==== Source material

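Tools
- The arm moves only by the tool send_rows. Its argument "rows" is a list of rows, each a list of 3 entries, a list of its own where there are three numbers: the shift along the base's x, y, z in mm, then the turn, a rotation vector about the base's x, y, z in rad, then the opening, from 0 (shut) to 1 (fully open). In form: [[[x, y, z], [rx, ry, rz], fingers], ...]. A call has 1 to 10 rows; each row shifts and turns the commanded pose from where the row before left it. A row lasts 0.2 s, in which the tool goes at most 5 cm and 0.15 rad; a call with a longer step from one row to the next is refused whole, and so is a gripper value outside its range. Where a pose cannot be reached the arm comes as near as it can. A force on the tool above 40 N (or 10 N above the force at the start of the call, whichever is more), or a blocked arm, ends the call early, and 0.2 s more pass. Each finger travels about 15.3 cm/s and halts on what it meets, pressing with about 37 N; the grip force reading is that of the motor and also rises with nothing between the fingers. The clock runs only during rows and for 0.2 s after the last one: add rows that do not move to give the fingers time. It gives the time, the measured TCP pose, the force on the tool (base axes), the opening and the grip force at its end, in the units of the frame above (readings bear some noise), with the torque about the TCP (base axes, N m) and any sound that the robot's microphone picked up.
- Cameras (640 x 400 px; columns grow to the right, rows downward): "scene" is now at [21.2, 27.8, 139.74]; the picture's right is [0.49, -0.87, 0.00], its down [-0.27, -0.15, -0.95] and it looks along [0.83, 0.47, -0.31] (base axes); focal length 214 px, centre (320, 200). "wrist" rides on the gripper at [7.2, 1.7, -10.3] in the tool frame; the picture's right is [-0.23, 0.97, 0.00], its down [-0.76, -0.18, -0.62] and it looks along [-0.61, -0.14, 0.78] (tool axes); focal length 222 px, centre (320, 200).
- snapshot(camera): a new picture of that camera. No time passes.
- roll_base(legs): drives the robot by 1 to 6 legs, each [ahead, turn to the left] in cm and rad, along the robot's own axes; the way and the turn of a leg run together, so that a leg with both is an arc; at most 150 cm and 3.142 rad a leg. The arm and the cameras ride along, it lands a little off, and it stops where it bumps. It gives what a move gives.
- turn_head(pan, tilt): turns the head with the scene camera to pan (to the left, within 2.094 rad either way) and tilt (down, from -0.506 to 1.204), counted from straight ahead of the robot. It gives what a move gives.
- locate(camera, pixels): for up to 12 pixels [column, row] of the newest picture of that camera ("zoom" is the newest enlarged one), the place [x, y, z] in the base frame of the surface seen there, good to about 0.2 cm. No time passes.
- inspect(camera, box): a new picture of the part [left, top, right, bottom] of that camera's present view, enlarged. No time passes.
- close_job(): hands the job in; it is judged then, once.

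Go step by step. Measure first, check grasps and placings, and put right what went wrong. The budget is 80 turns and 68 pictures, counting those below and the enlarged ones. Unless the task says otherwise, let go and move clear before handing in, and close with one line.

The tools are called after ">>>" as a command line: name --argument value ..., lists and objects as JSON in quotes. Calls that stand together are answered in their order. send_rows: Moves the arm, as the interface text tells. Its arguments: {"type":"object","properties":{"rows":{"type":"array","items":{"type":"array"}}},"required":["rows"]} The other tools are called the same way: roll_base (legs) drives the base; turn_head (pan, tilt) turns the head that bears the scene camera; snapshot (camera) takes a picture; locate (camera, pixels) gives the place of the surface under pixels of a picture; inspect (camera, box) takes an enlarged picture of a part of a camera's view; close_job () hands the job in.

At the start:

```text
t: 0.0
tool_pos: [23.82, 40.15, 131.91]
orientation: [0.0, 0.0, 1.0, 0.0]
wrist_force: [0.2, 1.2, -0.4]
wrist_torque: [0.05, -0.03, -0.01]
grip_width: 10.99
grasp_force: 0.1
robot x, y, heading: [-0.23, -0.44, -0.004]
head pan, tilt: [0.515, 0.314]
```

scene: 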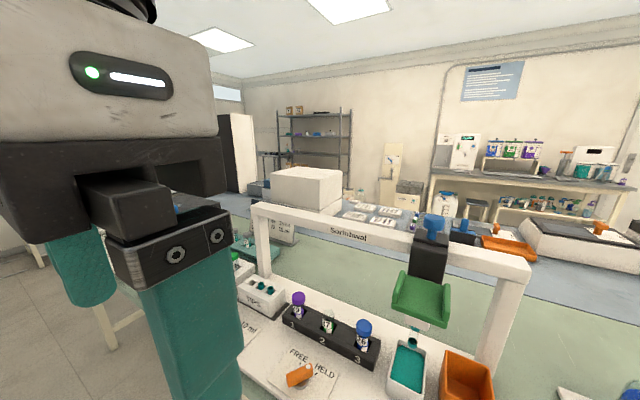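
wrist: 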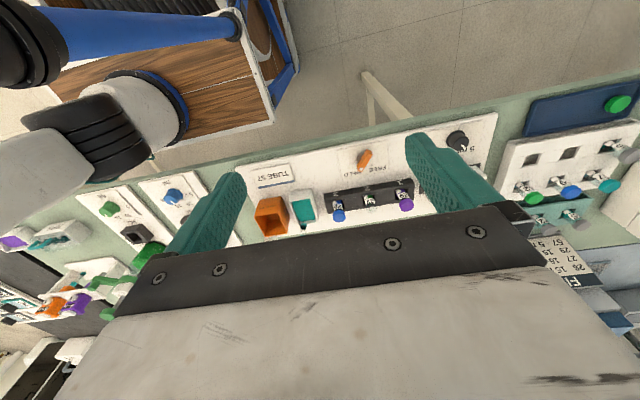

========

Required task: Repeat verbatim all the material, but not the pictures.

Task result:
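Tools
- The arm moves only by the tool send_rows. Its argument "rows" is a list of rows, each a list of 3 entries, a list of its own where there are three numbers: the shift along the base's x, y, z in mm, then the turn, a rotation vector about the base's x, y, z in rad, then the opening, from 0 (shut) to 1 (fully open). In form: [[[x, y, z], [rx, ry, rz], fingers], ...]. A call has 1 to 10 rows; each row shifts and turns the commanded pose from where the row before left it. A row lasts 0.2 s, in which the tool goes at most 5 cm and 0.15 rad; a call with a longer step from one row to the next is refused whole, and so is a gripper value outside its range. Where a pose cannot be reached the arm comes as near as it can. A force on the tool above 40 N (or 10 N above the force at the start of the call, whichever is more), or a blocked arm, ends the call early, and 0.2 s more pass. Each finger travels about 15.3 cm/s and halts on what it meets, pressing with about 37 N; the grip force reading is that of the motor and also rises with nothing between the fingers. The clock runs only during rows and for 0.2 s after the last one: add rows that do not move to give the fingers time. It gives the time, the measured TCP pose, the force on the tool (base axes), the opening and the grip force at its end, in the units of the frame above (readings bear some noise), with the torque about the TCP (base axes, N m) and any sound that the robot's microphone picked up.
- Cameras (640 x 400 px; columns grow to the right, rows downward): "scene" is now at [21.2, 27.8, 139.74]; the picture's right is [0.49, -0.87, 0.00], its down [-0.27, -0.15, -0.95] and it looks along [0.83, 0.47, -0.31] (base axes); focal length 214 px, centre (320, 200). "wrist" rides on the gripper at [7.2, 1.7, -10.3] in the tool frame; the picture's right is [-0.23, 0.97, 0.00], its down [-0.76, -0.18, -0.62] and it looks along [-0.61, -0.14, 0.78] (tool axes); focal length 222 px, centre (320, 200).
- snapshot(camera): a new picture of that camera. No time passes.
- roll_base(legs): drives the robot by 1 to 6 legs, each [ahead, turn to the left] in cm and rad, along the robot's own axes; the way and the turn of a leg run together, so that a leg with both is an arc; at most 150 cm and 3.142 rad a leg. The arm and the cameras ride along, it lands a little off, and it stops where it bumps. It gives what a move gives.
- turn_head(pan, tilt): turns the head with the scene camera to pan (to the left, within 2.094 rad either way) and tilt (down, from -0.506 to 1.204), counted from straight ahead of the robot. It gives what a move gives.
- locate(camera, pixels): for up to 12 pixels [column, row] of the newest picture of that camera ("zoom" is the newest enlarged one), the place [x, y, z] in the base frame of the surface seen there, good to about 0.2 cm. No time passes.
- inspect(camera, box): a new picture of the part [left, top, right, bottom] of that camera's present view, enlarged. No time passes.
- close_job(): hands the job in; it is judged then, once.

Go step by step. Measure first, check grasps and placings, and put right what went wrong. The budget is 80 turns and 68 pictures, counting those below and the enlarged ones. Unless the task says otherwise, let go and move clear before handing in, and close with one line.

The tools are called after ">>>" as a command line: name --argument value ..., lists and objects as JSON in quotes. Calls that stand together are answered in their order. send_rows: Moves the arm, as the interface text tells. Its arguments: {"type":"object","properties":{"rows":{"type":"array","items":{"type":"array"}}},"required":["rows"]} The other tools are called the same way: roll_base (legs) drives the base; turn_head (pan, tilt) turns the head that bears the scene camera; snapshot (camera) takes a picture; locate (camera, pixels) gives the place of the surface under pixels of a picture; inspect (camera, box) takes an enlarged picture of a part of a camera's view; close_job () hands the job in.

At the start:

```text
t: 0.0
tool_pos: [23.82, 40.15, 131.91]
orientation: [0.0, 0.0, 1.0, 0.0]
wrist_force: [0.2, 1.2, -0.4]
wrist_torque: [0.05, -0.03, -0.01]
grip_width: 10.99
grasp_force: 0.1
robot x, y, heading: [-0.23, -0.44, -0.004]
head pan, tilt: [0.515, 0.314]
```

scene: 
wrist: 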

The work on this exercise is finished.